Texte de la prédication du pasteur Christian Baccuet, dimanche 23 janvier 2022.
Sur Genèse 13 : la séparation d'Abram et Loth

Choisir… à partir de quoi ?

 

Genèse 13

 

Pentemont, 23 janvier 2022.

Prédication du pasteur Christian Baccuet.

 

Où mettons-nous notre confiance ? C’est la question que nous renvoie le récit que nous venons de lire.
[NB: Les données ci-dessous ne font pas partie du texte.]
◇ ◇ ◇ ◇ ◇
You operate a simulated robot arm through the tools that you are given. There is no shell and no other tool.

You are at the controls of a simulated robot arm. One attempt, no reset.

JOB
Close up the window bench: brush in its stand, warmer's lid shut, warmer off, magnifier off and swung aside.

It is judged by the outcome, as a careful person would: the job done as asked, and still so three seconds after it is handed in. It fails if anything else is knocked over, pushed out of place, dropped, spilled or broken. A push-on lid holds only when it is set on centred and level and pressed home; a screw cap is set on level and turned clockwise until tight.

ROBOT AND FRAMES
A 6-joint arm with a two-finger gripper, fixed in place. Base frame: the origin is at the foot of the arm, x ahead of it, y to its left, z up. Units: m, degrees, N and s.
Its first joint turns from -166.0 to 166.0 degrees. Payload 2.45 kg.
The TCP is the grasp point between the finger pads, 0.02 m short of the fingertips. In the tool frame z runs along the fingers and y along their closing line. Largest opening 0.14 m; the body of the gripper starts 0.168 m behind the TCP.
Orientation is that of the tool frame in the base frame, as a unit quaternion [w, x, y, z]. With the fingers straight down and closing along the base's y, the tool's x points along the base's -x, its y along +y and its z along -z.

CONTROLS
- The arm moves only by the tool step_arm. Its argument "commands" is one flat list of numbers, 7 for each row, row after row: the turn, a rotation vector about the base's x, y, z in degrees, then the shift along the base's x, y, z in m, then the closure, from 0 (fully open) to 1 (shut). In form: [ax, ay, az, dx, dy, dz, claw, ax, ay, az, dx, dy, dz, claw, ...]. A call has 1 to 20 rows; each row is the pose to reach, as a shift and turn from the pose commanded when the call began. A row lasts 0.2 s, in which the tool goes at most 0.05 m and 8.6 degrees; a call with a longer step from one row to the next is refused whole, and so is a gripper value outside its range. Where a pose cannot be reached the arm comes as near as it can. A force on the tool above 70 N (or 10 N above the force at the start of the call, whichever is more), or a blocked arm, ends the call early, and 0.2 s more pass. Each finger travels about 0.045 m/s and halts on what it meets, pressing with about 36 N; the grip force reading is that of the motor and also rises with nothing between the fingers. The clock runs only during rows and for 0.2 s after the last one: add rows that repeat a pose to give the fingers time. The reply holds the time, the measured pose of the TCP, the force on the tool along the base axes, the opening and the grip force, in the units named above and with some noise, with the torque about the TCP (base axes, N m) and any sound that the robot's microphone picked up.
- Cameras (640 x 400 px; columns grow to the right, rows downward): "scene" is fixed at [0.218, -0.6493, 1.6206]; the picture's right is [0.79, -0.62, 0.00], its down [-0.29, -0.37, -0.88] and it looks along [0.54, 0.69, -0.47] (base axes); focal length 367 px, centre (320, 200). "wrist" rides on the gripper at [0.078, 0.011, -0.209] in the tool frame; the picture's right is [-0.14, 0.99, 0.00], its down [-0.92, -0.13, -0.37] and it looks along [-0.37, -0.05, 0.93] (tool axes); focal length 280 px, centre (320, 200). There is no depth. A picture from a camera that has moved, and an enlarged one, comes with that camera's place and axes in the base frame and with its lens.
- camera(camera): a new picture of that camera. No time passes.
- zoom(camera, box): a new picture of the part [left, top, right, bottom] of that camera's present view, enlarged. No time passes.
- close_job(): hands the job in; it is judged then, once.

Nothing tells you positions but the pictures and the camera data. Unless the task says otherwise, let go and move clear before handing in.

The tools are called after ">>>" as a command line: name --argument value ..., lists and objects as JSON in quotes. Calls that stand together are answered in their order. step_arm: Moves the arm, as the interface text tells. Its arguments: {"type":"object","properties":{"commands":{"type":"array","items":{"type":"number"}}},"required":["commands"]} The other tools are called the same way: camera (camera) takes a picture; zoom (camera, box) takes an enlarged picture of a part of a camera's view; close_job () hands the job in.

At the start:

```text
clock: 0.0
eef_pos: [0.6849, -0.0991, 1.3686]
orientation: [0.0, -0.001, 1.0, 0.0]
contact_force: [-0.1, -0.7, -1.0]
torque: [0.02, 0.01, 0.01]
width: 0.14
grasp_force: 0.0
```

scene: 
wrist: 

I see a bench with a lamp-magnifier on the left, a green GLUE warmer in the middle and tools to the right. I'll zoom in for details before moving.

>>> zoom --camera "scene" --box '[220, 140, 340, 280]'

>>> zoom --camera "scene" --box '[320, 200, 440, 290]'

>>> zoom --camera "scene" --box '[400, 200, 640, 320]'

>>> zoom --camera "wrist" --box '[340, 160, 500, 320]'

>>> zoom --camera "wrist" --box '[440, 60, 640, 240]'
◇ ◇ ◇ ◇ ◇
Nous poursuivons notre route avec Abram. Il y a quinze jours, l’appel qui le sort d’une vie moribonde pour entrer dans la promesse d’un avenir, dans la présence du Seigneur (Gn 12, 1-9). Puis, très vite, les épreuves et le doute, la famine qui le pousse à aller en Egypte, le mensonge pour sauver sa peau en sacrifiant sa femme (Gn 12, 10-20). Et voilà que les difficultés continuent.

 

1. Crise et séparation

Une crise au sein de la famille, qui se termine par une séparation. D’un côté Loth, le neveu d’Abram, dans la vallée du Jourdain, terre fertile et irriguée, généreuse pour les troupeaux. De l’autre Abram sur la montagne désertique. Le pays promis, déjà occupé, est maintenant partagé en deux, et la meilleure partie échappe à Abram. Abram et Loth cheminent ensemble depuis le début, compagnons de la même espérance. Loth est le neveu d’Abram, il est presque son fils puisque son père, le frère d’Abram, est mort et que, depuis, Loth et Abram partagent le même quotidien. Mais la vie va les séparer. La vie, ou plus exactement la richesse. Ces deux hommes ont tellement de biens, des troupeaux si nombreux, que leurs bergers se disputent à propos des maigres pâturages ou de l’accès à un puits. C’est une situation classique pour des nomades, on la retrouve en d’autres endroits de la Genèse, entre Abraham et Abimélek (Gn 21, 25), puis entre Isaac et Abimélek (Gn 26, 20) et encore entre Esaü et Jacob (Gn 36, 7). Trop de biens et pas assez de ressources, des disputes qui peuvent dégénérer, le tout en milieu hostile puisque d’autres personnes habitent le même espace, les Cananéens et les Périzzites. Situation de crise familiale, qui oblige à un choix difficile : la séparation, le partage du pays.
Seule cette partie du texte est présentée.